• DCL (unregistered)

    Frist

  • someone (unregistered)

    Unless I'm seriously stupid, this takes the 1 path 99.5% of the time, not 0.5%.

  • Pjrz (unregistered)

    What IS the result of a "-=" operator in javascript?

  • Robert Morson (google) in reply to someone

    True, but it takes the other path 0.5% of the time.

  • Sam (unregistered) in reply to Pjrz

    -=, like all JS assignment operators (=, +=, <<=, >>=, >>>=, *=, /=, |=, &=, ^=, %=, **=), returns the new value of the variable.

  • RLB (unregistered)

    In other news, Remy has no idea what A/B testing actually is.

  • dpm (unregistered)

    Au contraire: "D-" is still a passing grade. I certainly wouldn't pass this code.

  • (nodebb) in reply to Sam

    Same as in C, C++, and just about every other language that has this sort of operator.

  • siciac (unregistered) in reply to RLB

    He understands what it is in practice. How many UI designers are working out hypotheses and P-values when they do A/B testing?

  • Sole Purpose of Visit (unregistered) in reply to RLB

    That might be unfair. But he hasn't really explained why this snippet doesn't do A/B testing.

    I apologise for stating the obvious, but the point of A/B is pretty much the same point as double-blind tests in science. Take (in this case) 0.5% of the population at random, and do A rather than B.

    Then, of course, you measure the results of applying A rather than B. (And normalise them. I don't need to explain that, either.)

    You can't really do A/B here unless you pass the randomised selection parameter into the function, so, you know, not actually A/B at all. Because, how would you measure the results?
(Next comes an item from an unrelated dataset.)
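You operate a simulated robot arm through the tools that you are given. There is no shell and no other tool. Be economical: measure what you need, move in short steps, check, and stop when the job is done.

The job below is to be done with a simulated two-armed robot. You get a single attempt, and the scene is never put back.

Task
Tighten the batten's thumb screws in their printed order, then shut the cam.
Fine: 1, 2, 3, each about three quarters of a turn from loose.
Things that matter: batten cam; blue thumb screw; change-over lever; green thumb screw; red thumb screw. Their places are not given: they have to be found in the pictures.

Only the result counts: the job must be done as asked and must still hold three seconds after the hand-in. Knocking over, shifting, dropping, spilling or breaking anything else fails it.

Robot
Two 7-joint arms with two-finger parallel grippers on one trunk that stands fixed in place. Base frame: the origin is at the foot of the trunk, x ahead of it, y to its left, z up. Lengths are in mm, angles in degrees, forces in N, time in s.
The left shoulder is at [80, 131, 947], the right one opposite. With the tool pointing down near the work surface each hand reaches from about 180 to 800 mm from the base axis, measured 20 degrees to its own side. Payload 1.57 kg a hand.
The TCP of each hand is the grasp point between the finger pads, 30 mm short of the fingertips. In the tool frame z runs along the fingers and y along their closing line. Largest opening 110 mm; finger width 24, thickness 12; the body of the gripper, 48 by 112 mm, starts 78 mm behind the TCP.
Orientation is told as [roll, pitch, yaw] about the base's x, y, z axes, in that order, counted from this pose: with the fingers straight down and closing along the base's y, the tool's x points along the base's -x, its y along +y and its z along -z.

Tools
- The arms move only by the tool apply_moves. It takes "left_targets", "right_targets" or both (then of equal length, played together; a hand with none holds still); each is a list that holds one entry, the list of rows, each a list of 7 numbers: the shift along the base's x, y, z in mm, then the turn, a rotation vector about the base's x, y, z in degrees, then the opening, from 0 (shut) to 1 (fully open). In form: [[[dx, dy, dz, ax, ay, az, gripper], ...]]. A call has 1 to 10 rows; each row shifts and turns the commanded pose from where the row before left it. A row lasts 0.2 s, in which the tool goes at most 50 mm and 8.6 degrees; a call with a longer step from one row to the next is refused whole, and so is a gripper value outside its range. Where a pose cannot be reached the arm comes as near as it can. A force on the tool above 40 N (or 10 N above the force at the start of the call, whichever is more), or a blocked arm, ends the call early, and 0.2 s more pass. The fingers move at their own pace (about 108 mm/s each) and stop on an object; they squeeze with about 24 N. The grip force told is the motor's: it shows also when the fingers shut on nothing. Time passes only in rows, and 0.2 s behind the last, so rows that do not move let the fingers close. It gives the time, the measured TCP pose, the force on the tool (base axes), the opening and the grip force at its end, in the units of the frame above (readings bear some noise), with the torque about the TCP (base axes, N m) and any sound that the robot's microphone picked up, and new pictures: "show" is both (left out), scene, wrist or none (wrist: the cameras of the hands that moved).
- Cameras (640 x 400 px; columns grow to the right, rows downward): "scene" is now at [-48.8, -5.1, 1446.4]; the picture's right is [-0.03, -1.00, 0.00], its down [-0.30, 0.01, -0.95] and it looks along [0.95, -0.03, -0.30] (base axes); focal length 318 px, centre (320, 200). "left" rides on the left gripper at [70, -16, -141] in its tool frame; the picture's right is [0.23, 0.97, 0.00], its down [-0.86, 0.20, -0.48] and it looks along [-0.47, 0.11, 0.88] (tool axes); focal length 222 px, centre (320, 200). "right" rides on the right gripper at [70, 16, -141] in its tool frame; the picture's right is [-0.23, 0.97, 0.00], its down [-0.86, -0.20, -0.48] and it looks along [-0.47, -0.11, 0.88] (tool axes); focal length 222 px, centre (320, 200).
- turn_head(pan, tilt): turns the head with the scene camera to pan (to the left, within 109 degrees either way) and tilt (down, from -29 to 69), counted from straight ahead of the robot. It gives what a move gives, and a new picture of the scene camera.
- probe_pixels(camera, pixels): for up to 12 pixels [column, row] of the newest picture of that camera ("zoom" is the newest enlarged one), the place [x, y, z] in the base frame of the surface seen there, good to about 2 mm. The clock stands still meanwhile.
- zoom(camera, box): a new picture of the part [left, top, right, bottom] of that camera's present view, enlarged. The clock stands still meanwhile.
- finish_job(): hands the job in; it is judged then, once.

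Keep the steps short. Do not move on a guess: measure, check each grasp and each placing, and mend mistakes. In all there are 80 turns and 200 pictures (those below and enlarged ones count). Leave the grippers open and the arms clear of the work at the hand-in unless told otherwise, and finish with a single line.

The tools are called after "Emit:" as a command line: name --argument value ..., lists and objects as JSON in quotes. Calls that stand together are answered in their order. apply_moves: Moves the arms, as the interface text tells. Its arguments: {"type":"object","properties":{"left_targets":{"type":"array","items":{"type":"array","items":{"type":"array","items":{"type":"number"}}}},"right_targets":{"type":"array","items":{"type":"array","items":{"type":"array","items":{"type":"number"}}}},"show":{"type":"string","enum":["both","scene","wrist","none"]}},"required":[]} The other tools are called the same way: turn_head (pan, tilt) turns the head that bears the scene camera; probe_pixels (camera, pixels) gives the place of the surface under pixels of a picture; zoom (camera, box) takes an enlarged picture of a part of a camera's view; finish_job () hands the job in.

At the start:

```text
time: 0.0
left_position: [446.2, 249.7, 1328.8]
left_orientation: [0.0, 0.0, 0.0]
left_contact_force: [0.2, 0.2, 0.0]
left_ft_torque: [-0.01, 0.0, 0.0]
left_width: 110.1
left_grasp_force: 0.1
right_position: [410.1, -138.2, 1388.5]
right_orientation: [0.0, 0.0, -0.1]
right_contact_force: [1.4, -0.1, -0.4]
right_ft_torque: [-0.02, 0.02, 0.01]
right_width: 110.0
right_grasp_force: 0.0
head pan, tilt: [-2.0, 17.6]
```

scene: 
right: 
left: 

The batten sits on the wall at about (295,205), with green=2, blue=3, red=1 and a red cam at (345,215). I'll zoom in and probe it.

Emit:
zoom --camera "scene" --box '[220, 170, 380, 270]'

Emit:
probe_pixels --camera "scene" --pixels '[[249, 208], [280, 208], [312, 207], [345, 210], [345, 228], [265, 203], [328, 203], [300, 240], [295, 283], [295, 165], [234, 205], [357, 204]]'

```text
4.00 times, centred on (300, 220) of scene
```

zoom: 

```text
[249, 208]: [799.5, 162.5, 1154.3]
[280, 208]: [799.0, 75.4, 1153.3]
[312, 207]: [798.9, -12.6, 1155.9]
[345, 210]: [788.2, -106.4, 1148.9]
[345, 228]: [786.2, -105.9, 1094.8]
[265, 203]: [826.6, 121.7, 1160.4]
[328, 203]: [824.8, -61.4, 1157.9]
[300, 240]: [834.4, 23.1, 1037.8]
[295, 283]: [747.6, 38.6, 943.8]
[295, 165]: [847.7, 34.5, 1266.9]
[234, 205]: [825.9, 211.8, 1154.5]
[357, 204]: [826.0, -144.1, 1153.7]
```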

    (Whether or not A/B testing is a good idea is best left to the SVPs with metrics and charts and snake oil and stuff. Me, I'm sort of A/B on the stuff.)

  • Sole Purpose of Visit (unregistered) in reply to siciac

    I'm not sure that he does.

    And how many UI designers would you expect to do the relevant statistical analysis?

    Me, I expect "none." It's not what a UI designer should do. A UI designer should present A and B, according to parameterization which is clearly not present here.

    One other thing about A/B which always bugs me: it's like a referendum. Surprise! It's a binary choice! All subtlety is lost, and you don't get to juggle multivariates. This is not an implementation limitation, obviously, but it turns out to be a [o]Bozo Management[/i} limitation.

    Irrelevant to the present case, of course, where the A/B degree of freedom is ... er ... zero.

  • o11c (unregistered) in reply to Steve_The_Cynic

    But, sadly, not every language that has the operator. shudders

    That said TRWTF is having a single-letter global variable.

  • (nodebb)

    Hmmm. Why does Google Chrome spend about 20 seconds trying to connect to api-widget.soundcloud.com page while trying to load this post from the main page?

  • z f k (unregistered) in reply to KenMitchell

    Google Chrome is A/B testing you.

    CYA

  • trwtf (unregistered) in reply to KenMitchell

    Those improv posts use embedded soundcloud.

  • Simon Clarkstone (unregistered) in reply to KenMitchell

    Something to do with the podcasts on the front page (at the end of May) I'd guess.

  • (nodebb) in reply to Steve_The_Cynic

    It's fairly common for assignments to return some sort of void or unit type. This more accurately represents the side-effecting nature of the operation, and prevents errors where people mix up = and ==. It's a reasonable question to ask about a language you don't know.

  • James (unregistered)

    Some devops shops use the term blue-green testing, rather than A/B.

  • Object delete. (unregistered) in reply to Steve_The_Cynic

    Actually in C and C++ the operators return not the new value, but the variable assigned to as an lvalue (C++-speak "reference"). The value enables just common idioms like a=b=c=0 or while ((c=getchar()) != EOF) But the lvalue gives us gems like ((a+=5) *= 3) &= 0xFF or a += b = c *= 7 for some fun during the review.

  • RLB (unregistered) in reply to Sole Purpose of Visit

    Exactly. And that is a completely different thing from "randomly showing different versions until something sticks".

    (I agree that the person who wrote this code also understands sweet Fanny Adams about A/B testing.)

  • RLB (unregistered) in reply to Sole Purpose of Visit

    Multi-variable A/B testing exists, but is hard to get right. (I suspect, but do not know, much more than polynomially harder than single-variable.)

  • kktkkr (unregistered)

    The assignment operator would make sense in a slightly different context. Want to randomly choose 1 of 5 paths? Just change the value to 0.2 and copy that line 4 times.